There’s absolutely no question that AceCo did the right thing focussing on getting its ts and cs set up properly.  However…


  • BigLaw may or may not be the right place to start, depending on the nature and complexity of AceCo’s product.  It may be that a commercially savvy lawyer from a smaller practice can do just as good, if not better job.

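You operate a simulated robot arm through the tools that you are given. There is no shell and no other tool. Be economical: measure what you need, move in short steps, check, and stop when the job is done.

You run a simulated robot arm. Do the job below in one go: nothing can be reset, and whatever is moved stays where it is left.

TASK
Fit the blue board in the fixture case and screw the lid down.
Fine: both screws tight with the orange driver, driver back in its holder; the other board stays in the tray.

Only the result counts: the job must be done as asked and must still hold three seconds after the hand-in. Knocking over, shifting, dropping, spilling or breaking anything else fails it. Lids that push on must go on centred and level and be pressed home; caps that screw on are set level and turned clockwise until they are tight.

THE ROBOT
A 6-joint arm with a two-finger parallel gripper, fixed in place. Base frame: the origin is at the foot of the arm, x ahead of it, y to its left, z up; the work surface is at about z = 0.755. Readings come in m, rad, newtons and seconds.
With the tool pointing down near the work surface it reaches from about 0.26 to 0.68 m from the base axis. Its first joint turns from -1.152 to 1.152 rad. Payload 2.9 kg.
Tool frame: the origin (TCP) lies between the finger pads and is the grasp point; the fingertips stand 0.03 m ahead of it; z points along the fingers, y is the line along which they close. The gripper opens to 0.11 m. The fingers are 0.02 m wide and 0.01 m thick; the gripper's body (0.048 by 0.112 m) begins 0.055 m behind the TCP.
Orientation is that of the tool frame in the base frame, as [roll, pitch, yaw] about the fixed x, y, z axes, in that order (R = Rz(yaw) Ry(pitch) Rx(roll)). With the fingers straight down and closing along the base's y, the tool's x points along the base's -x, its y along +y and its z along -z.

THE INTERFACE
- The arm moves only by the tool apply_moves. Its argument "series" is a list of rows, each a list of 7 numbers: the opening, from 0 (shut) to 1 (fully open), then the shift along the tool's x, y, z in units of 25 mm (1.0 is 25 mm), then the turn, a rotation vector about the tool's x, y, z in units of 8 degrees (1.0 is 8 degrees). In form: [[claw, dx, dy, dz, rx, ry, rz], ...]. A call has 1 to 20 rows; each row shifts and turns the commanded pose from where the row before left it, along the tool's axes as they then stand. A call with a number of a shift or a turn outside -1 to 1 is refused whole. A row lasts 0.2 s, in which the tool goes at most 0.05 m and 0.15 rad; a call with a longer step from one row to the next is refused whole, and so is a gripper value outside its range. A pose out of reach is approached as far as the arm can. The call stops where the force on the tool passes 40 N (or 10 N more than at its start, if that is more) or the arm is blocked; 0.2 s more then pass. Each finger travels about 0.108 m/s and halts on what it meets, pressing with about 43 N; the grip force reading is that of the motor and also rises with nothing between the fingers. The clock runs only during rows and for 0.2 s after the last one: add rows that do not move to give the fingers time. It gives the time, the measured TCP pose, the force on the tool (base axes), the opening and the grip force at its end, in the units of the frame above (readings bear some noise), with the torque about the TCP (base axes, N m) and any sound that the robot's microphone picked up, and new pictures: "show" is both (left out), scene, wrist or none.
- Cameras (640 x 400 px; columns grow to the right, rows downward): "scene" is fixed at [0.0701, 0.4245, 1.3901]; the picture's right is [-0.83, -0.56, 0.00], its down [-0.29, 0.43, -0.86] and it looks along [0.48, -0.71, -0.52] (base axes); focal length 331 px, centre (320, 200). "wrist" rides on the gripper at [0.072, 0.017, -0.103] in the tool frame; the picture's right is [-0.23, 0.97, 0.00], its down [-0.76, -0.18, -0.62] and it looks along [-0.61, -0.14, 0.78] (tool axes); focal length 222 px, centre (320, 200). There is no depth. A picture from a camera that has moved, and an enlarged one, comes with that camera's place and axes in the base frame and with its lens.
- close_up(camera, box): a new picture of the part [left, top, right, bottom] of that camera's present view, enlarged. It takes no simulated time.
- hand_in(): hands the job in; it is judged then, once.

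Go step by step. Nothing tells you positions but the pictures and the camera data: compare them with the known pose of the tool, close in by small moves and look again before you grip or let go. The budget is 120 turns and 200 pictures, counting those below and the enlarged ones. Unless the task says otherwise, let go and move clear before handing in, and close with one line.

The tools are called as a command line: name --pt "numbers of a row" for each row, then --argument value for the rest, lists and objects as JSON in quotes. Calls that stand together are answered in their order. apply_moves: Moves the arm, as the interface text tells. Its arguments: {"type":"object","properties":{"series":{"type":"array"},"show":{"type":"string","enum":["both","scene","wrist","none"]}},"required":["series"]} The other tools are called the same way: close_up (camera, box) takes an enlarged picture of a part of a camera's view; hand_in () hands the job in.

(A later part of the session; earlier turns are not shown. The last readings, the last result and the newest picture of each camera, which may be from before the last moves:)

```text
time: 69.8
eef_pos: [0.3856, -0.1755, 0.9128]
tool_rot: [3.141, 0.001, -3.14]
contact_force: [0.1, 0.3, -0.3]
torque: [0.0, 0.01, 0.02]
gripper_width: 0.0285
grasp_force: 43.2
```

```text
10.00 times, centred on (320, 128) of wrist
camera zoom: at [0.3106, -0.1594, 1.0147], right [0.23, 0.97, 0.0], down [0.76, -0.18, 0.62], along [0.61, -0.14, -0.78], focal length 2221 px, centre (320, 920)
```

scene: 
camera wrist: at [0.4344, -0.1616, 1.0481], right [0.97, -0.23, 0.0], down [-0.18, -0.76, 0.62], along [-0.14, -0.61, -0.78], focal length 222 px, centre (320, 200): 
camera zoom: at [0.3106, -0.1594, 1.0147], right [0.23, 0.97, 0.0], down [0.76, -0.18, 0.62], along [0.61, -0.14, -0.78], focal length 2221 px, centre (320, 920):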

o      Lawyers, like most people, get better at their jobs by doing their jobs.  Being a freshly minted lawyer at a top firm is an excellent start to that lawyer’s career, but it is the start.  AceCo may want to consider who within the law firm is doing their drafting for them.  It’s unlikely to be a partner


o      On a similar note, whilst large law firms have excellent practice support available to them, in-house lawyers can have bucketloads of on-the-job experience.  Any lawyer has been in house for any length of time has almost certainly seen what can go wrong, how it goes wrong, what clauses tend to give aggro in practice and which tend to be easily accepted.  Private practice tends to be more focussed on drafting something and handing it over


  • AceCo’s lawyer’s drafting will only be as good as their instructions.  AceCo needs to spend time with their lawyer so that the lawyer understands the product, its context in the marketplace and AceCo’s key concerns.  Without this, they will simply receive a very expensive piece of boilerplate


  •  The more reasonable AceCo’s contract is, the fewer elements of redline will come back.  AceCo can help itself strike the balance between a fair and acceptable contract and sufficiently protecting its business by


o      Ensuring that it uses an appropriately experienced lawyer; and


o      Spending time with their lawyer to ensure that the lawyer understands their business, its risks and pain points.  The more the lawyer is made to guess, the more they will include every protection that they can think of for their own client.


  • Having made its investment in producing ts and cs, AceCo would do well to take steps to retain as much knowledge about those ts and cs as possible (i.e. so that going forward, it is able to defend the contract as drafted and even be able to accommodate changes as required).  One thing that AceCo can do here is to ensure that whoever from AceCo works with BigLaw on drafting the terms really has the bandwidth to engage with the process and understand why the terms have been put together as they have.  This way, that individual is in a position to defend those terms, or flex them where appropriate, going forward.

Taken all together, AceCo should carefully consider who is going to help them with their initial contract setup.  Ideally this will be someone:


  • Relatively senior, who has experience of how contracts play out ‘in real life’

  • Who can provide continuity going forward

  • Who has good availability and will prioritise AceCo’s needs

The obvious candidate for this is an experienced in-house lawyer.  However, AceCo may not have sufficient confidence in its finances to commit to an FTE at this stage – and may not have work to keep them busy. 


AceCo’s employed/fractional in-house lawyer can also:


  • help AceCo with any changes that need to be made to the ts and cs as time goes by; avoiding the probability of them becoming stale and out-of-date, and/or starting to post a risk to the business

  • take the lead on contract negotiations.  As the in-house lawyer knows the contracts and why they were drafted in such-and-such a way – and knows the business and its priorities – she can step in to contract negotiations, enabling AceCo’s employees to spend their time performing the functions for which they were employed.


AceCo has grown a bit and is entering into a structured finance agreement


Now is a great time for AceCo to be in touch with that big law firm.  Most businesses need specialist legal advice from time to time, in situations which their in-house counsel have not encountered before, and it is entirely appropriate and efficient to obtain advice from the specialists.  AceCo’s in-house advisor may well continue to have a role to play here; both in herding the internal cats to obtain whatever inputs are required from BigLaw, and in translating the legalese into language the business (which the in-house lawyer knows very well by now) understands.